Pull out every line of the listing below where "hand" appears.
-------- Given material
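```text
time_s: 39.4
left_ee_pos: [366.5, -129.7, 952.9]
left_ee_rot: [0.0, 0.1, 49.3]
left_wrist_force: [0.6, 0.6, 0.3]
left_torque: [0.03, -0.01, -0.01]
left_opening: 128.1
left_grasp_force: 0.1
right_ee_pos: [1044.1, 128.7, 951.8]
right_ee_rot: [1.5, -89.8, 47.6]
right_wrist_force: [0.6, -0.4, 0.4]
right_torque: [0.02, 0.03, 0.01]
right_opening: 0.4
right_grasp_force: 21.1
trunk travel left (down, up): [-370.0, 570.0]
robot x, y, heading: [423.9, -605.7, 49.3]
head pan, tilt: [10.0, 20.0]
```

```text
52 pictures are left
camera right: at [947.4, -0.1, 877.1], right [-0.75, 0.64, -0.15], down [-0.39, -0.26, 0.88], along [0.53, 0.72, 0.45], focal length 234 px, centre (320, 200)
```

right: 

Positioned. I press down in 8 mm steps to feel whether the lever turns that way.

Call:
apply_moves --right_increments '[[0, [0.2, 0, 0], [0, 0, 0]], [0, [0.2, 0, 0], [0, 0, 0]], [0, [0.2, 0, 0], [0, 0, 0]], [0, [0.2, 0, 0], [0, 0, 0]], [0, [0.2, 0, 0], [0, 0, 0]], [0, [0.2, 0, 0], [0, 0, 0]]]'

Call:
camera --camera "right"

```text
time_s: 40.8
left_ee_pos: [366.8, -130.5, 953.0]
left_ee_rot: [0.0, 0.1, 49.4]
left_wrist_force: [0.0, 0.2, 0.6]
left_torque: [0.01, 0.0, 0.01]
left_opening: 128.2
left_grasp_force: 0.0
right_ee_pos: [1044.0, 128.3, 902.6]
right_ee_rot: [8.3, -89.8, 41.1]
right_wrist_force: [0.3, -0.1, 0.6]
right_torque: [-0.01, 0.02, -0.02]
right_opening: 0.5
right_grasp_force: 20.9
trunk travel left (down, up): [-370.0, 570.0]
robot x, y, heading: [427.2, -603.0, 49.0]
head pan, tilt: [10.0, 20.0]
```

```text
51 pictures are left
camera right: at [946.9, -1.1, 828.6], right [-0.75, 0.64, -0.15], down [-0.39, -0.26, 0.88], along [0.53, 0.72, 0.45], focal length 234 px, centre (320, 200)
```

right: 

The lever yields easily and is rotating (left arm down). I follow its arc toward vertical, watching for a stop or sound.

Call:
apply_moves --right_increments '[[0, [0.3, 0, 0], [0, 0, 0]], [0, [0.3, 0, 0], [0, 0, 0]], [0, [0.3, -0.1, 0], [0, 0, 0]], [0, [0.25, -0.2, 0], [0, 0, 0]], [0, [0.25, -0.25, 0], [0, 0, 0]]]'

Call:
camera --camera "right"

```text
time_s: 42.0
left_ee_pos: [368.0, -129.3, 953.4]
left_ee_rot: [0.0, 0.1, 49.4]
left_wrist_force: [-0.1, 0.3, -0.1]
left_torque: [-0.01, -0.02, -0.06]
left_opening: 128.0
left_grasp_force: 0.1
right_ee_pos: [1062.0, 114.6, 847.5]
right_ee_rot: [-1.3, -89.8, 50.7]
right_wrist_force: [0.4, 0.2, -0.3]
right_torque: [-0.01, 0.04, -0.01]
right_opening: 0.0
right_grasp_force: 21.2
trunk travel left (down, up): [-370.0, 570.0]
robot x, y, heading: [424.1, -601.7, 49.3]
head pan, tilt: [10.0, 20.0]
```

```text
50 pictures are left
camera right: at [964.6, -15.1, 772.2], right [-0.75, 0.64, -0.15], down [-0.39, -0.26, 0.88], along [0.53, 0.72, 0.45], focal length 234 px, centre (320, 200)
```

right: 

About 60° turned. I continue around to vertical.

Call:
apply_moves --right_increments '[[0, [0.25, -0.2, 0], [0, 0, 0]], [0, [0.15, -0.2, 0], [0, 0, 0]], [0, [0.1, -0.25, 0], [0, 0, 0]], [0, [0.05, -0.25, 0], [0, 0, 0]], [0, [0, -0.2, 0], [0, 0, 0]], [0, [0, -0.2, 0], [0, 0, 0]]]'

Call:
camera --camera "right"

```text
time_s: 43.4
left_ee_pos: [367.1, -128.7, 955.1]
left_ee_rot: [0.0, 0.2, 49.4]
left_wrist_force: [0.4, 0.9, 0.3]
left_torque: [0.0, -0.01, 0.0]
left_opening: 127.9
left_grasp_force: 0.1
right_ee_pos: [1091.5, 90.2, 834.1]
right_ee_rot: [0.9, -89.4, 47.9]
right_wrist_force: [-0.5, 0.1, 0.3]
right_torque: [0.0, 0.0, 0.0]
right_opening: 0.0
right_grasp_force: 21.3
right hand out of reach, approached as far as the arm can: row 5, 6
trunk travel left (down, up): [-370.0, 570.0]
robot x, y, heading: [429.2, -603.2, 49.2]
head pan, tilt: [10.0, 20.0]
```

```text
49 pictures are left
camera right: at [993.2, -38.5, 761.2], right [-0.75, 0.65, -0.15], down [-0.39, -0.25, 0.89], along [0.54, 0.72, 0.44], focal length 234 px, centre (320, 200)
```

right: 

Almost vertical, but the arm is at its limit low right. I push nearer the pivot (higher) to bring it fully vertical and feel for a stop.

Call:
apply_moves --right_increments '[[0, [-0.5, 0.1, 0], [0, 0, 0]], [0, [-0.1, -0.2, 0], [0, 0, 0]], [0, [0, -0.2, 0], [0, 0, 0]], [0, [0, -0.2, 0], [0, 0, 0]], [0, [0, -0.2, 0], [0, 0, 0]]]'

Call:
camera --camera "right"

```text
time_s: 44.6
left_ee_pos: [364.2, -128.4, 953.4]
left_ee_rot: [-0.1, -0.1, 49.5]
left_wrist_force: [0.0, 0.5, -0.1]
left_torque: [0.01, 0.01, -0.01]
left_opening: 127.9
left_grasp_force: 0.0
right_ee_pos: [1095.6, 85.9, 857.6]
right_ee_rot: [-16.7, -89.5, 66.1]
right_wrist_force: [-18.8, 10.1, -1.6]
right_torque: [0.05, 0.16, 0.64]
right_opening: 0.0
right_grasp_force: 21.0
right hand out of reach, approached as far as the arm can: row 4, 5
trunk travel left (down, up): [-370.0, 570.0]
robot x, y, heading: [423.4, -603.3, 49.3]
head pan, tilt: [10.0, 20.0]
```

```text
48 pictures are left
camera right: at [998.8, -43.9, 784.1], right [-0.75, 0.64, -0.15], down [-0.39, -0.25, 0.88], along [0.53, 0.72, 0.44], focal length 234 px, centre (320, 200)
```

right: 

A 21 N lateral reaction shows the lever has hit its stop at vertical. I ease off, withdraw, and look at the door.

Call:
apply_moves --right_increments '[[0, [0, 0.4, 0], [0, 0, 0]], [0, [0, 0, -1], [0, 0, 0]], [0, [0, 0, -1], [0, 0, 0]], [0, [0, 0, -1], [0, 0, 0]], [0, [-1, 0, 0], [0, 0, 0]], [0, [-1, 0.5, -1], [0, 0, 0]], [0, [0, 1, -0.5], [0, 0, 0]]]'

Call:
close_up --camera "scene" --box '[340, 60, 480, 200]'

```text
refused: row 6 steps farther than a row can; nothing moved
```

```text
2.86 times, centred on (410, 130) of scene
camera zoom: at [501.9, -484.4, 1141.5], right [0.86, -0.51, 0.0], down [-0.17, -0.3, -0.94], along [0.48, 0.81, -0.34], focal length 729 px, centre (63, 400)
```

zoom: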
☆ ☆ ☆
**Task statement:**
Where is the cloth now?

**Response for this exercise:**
----------------
**Response for this exercise:**
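right hand out of reach, approached as far as the arm can: row 5, 6
right hand out of reach, approached as far as the arm can: row 4, 5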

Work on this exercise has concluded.